The Specialty Society Relative Value Scale Update Committee or Relative Value Update Committee (RUC, pronounced "ruck") is a private group of 31 mostly specialist physicians who have made highly influential recommendations on how to value a physician's work when computing health care prices in the United States' public health insurance program Medicare.

Before the 1992 implementation of the Medicare fee schedule, physician payments were made under the "usual, customary and reasonable" payment model (a "charge-based" payment system). Physician services were largely considered to be misvalued under this system, with evaluation and management services being undervalued and procedures overvalued.
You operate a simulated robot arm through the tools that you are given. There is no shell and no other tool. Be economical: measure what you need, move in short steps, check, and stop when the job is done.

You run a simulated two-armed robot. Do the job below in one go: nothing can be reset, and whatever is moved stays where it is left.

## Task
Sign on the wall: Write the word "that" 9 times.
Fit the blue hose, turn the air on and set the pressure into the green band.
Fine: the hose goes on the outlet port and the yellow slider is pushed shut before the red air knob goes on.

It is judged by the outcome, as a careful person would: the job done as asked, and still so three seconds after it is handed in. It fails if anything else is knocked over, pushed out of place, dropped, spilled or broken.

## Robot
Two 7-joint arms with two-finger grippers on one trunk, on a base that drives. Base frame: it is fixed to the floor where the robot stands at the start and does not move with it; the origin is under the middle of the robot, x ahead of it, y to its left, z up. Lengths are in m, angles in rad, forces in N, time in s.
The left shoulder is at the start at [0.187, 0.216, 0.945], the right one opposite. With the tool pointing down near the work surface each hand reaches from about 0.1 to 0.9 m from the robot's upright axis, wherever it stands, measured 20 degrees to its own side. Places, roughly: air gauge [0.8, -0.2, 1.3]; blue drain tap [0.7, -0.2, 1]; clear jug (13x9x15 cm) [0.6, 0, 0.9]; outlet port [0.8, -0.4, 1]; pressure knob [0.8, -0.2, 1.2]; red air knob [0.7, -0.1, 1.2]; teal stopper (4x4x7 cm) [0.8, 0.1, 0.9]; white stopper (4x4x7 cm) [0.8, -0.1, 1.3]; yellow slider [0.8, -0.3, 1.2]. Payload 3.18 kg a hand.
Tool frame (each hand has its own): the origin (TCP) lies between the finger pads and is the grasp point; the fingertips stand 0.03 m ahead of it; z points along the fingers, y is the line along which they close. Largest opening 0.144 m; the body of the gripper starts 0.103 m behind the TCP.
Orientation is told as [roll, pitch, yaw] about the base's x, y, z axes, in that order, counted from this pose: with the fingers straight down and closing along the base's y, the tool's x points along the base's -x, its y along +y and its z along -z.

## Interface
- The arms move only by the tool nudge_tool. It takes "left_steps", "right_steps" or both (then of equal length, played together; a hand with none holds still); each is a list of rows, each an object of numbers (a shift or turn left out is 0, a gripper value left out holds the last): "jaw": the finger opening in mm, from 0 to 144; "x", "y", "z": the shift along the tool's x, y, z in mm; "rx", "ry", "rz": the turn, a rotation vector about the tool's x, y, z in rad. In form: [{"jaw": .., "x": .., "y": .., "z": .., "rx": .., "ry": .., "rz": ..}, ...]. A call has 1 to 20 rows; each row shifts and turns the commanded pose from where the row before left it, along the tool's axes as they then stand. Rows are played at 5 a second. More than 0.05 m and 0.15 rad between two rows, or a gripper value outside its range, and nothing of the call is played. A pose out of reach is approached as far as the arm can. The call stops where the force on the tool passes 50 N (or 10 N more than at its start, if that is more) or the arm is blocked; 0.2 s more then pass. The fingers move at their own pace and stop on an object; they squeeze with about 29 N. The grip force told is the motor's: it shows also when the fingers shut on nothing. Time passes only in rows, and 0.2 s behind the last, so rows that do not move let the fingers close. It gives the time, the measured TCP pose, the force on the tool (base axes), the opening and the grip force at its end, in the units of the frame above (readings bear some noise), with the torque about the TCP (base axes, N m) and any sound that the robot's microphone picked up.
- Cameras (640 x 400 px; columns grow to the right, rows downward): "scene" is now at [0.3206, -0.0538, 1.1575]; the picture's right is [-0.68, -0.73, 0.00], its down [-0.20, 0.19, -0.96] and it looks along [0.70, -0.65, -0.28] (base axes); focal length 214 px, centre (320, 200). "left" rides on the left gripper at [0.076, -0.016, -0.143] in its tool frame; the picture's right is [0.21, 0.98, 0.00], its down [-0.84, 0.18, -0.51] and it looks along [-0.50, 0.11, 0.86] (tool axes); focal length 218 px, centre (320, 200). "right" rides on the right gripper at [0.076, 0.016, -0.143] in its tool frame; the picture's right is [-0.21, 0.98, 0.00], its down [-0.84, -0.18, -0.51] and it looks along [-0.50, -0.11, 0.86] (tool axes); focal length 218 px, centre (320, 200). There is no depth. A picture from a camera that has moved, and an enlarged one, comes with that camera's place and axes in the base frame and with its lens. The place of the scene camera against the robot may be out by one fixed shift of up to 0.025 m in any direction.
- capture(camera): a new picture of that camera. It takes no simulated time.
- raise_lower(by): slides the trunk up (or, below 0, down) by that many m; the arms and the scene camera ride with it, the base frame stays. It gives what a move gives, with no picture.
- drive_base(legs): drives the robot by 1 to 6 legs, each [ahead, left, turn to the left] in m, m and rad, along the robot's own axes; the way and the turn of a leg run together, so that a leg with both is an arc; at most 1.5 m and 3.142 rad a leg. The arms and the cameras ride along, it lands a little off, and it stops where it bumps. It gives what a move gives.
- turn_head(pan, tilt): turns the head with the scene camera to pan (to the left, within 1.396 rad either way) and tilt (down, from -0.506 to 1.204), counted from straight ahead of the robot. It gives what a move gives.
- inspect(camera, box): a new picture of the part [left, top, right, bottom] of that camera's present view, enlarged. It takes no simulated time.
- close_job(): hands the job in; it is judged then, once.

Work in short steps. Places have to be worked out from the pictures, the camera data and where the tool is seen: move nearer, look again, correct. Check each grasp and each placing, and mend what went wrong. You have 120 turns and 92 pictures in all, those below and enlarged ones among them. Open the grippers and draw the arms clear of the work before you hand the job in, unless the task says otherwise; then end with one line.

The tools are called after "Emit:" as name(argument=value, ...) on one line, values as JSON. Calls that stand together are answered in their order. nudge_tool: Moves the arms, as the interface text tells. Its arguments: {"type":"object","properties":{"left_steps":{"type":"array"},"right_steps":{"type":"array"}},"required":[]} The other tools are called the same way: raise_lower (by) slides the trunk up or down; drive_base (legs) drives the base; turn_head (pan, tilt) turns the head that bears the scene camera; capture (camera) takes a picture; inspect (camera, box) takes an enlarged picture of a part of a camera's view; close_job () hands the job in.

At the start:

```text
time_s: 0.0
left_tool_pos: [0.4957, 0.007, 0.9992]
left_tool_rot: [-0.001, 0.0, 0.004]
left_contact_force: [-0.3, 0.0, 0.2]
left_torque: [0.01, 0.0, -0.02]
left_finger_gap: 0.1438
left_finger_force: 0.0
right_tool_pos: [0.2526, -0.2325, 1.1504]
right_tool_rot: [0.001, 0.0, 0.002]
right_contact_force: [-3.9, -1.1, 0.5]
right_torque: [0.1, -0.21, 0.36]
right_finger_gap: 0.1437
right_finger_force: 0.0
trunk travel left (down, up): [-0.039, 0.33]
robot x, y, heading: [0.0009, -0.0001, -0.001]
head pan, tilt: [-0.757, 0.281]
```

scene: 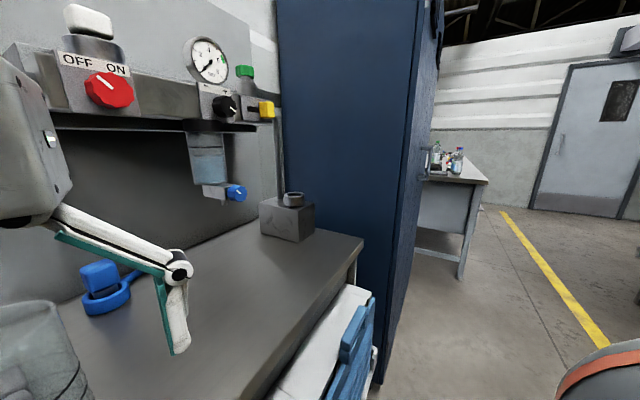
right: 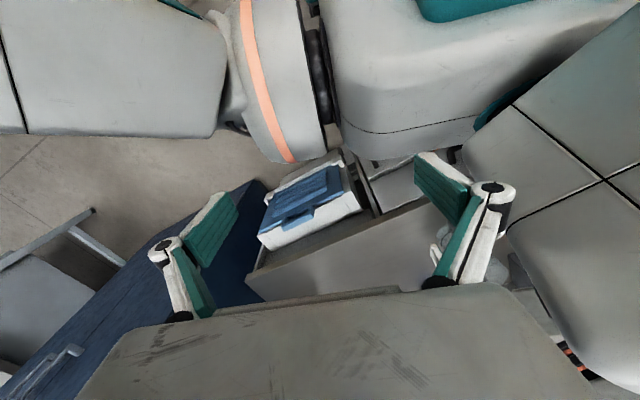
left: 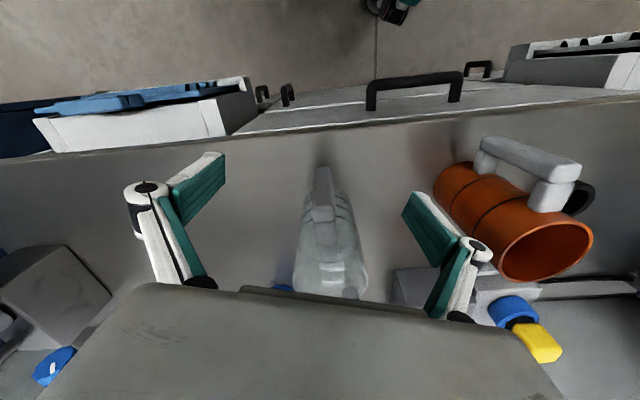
Third-party payers (public and private health insurance) advocated an improved model to replace the UCR fees, which had been associated with stark examples of specialists making significantly higher sums of money than primary care physicians.

With reference to the research of William Hsiao and colleagues, the Omnibus Budget Reconciliation Act of 1989 was passed with the legislative intent of reducing the payment disparity between primary care and other specialties through use of the resource-based relative value scale (RBRVS). However, RBRVS was never fully implemented, partially due to RUC.

RUC was established in 1991 by the American Medical Association (AMA) and medical specialist groups. The AMA sponsors RUC "both as an exercise of 'its First Amendment rights to petition the Federal Government' and for 'monitoring economic trends ... related to the CPT [Current Procedures and Terminology] development process".

RUC is highly influential because it de facto sets Medicare valuations of physician work relative value units (RVUs) of Current Procedural Terminology (CPT) codes. (The Centers for Medicare and Medicaid Services (CMS) is the de jure work RVU determining body.) On average, physician work RVUs make up slightly more than half of the value in a Medicare payment. Historically, CMS has accepted RUC recommendations more than 90% of the time. Health economist Uwe Reinhardt characterized the CMS as slavishly accepting RUC recommendations. The physician work RVU values accepted by CMS also influence private health insurance reimbursement.